Para dar un ejemplo contemporáneo del carácter representativo e ideológico de los mapas, basta con mencionar el debate sobre cómo el Mapa Mercator (diseñado por primera vez en 1569 como un mapa de navegación), que es el que se utiliza más ampliamente para representar el mapa mundial, contiene una distorsión que hace ver a los países del hemisferio norte como más centrales y grandes que los países en el hemisferio sur. Esta inexactitud visual no era inusual en el siglo 16, pero esta distorsión se ha convertido en el modo en que usualmente imaginamos la preminencia del primer mundo (ubicado en el norte) sobre el sur global:
Como alternativa, se ha propuesto la Proyección Gall-Peters (1855, 1967), que representa un mapamundi que es más fiel a las proporciones reales, aunque todavía no escapa a las distorsiones de los mapas planos:
En esta representación, el hemisferio sur no solamente contiene más territorio terrestre que el hemisferio norte, sino que Africa se vislumbra como un continente mucho más grande de lo que usualmente lo imaginamos:
La serie West Wing presentó el tema en el episodio 16 Somebody’s Going to Emergency, Somebody’s Going to Jail, destacando cómo estas “distorsiones” refuerzan modos de pensar el orden mundial en los que se privilegian las nociones de tamaño, el hemisferio norte a expensas del sur, y la cultura Euro-occidental a expensas del sur global.
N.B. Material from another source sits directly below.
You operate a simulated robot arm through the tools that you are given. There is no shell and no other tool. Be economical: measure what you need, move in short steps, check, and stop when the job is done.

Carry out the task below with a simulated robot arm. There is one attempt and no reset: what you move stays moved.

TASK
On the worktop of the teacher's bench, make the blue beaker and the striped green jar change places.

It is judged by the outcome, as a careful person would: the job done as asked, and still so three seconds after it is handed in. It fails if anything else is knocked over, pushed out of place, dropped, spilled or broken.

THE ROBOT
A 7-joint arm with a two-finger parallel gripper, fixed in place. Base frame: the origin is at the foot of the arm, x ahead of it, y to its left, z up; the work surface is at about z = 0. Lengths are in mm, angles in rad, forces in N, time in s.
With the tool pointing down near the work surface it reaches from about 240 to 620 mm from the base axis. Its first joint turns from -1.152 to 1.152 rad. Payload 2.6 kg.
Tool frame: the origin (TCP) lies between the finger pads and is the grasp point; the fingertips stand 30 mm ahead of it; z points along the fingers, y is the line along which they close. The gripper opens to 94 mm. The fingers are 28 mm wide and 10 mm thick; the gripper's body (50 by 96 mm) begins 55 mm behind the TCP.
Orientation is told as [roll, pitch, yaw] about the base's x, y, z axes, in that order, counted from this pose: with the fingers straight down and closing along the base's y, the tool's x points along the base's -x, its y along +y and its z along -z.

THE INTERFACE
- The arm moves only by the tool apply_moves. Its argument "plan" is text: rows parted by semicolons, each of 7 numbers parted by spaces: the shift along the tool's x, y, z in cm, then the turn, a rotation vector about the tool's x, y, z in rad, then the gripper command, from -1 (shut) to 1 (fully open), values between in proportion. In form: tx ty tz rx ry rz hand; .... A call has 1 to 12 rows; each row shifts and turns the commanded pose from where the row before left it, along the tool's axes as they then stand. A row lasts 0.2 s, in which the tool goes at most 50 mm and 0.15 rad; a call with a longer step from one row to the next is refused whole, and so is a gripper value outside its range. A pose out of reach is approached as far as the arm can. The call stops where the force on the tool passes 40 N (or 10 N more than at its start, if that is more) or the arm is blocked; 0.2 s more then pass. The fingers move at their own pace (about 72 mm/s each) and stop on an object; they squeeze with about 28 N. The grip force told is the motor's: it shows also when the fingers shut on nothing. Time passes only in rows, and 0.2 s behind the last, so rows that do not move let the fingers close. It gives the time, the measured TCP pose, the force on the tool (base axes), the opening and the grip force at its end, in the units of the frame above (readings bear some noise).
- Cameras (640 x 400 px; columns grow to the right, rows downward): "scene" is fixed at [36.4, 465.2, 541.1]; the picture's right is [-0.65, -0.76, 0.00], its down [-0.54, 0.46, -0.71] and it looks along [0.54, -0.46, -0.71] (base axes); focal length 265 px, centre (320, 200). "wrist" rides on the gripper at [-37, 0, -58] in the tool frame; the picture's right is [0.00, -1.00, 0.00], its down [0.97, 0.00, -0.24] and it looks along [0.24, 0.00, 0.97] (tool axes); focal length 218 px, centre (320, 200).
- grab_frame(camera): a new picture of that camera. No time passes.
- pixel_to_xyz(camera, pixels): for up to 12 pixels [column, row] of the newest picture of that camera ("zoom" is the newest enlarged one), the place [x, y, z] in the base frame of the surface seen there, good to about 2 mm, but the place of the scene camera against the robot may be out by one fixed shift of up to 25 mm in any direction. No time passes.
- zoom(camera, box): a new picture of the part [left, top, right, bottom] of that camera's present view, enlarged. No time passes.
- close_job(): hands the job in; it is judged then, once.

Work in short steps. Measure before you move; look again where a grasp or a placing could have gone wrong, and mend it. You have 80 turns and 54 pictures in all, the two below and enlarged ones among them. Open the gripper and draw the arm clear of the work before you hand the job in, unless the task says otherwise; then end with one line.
Es en este contexto de mapas controversiales que quiero compartir uno de los mapas con los que estoy obsesionada últimamente en mis últimas “cogitaciones” nerdianas sobre el Caribe.
De un mapa del archipiélago… caribeño
El caso es que con el paso de los años, he ido encontrando una serie de mapas, todos ellos diseñados por cartógrafos europeos, y producidos entre 1650 y 1750, en los cuales el Caribe se describe como el “Archipiélago de México”. El mapa que me gustaría discutir en más detalle se titula Le Golfe de Mexique et les Provinces et Isles qui l’Environ comme sont y fue diseñado por Nicholas de Fer en 1717. Nicholas de Fer (1646-1720) fue un cartógrafo, grabador y editor francés, conocido generalmente como el cartógrafo ofical de los Borbones. Desde principios del siglo 18, Fer fue el geógrafo oficial primero de Felipe de Francia, Duque de Anjou, luego del rey de Francia y finalmente del Rey de España. A partir del 1711 fungió simultáneamente como el cartógrafo oficial de los reyes de España y Francia. Las denominaciones incluídas en el mapa son las relativamente usuales, el Mar del Sur para el Pacífico, y el Mar del Norte para el Atlántico. Sin embargo, en el contexto de esta representación del Golfo de México, me resultaron interesantes dos detalles: por una parte, que en este mapa se piensa el Caribe como un archipiélago (quizá iteración colonial de las Canarias, como sugiere Anthony Stevens Arroyo), y por otra parte, que el Caribe se vincula con México en vez de España.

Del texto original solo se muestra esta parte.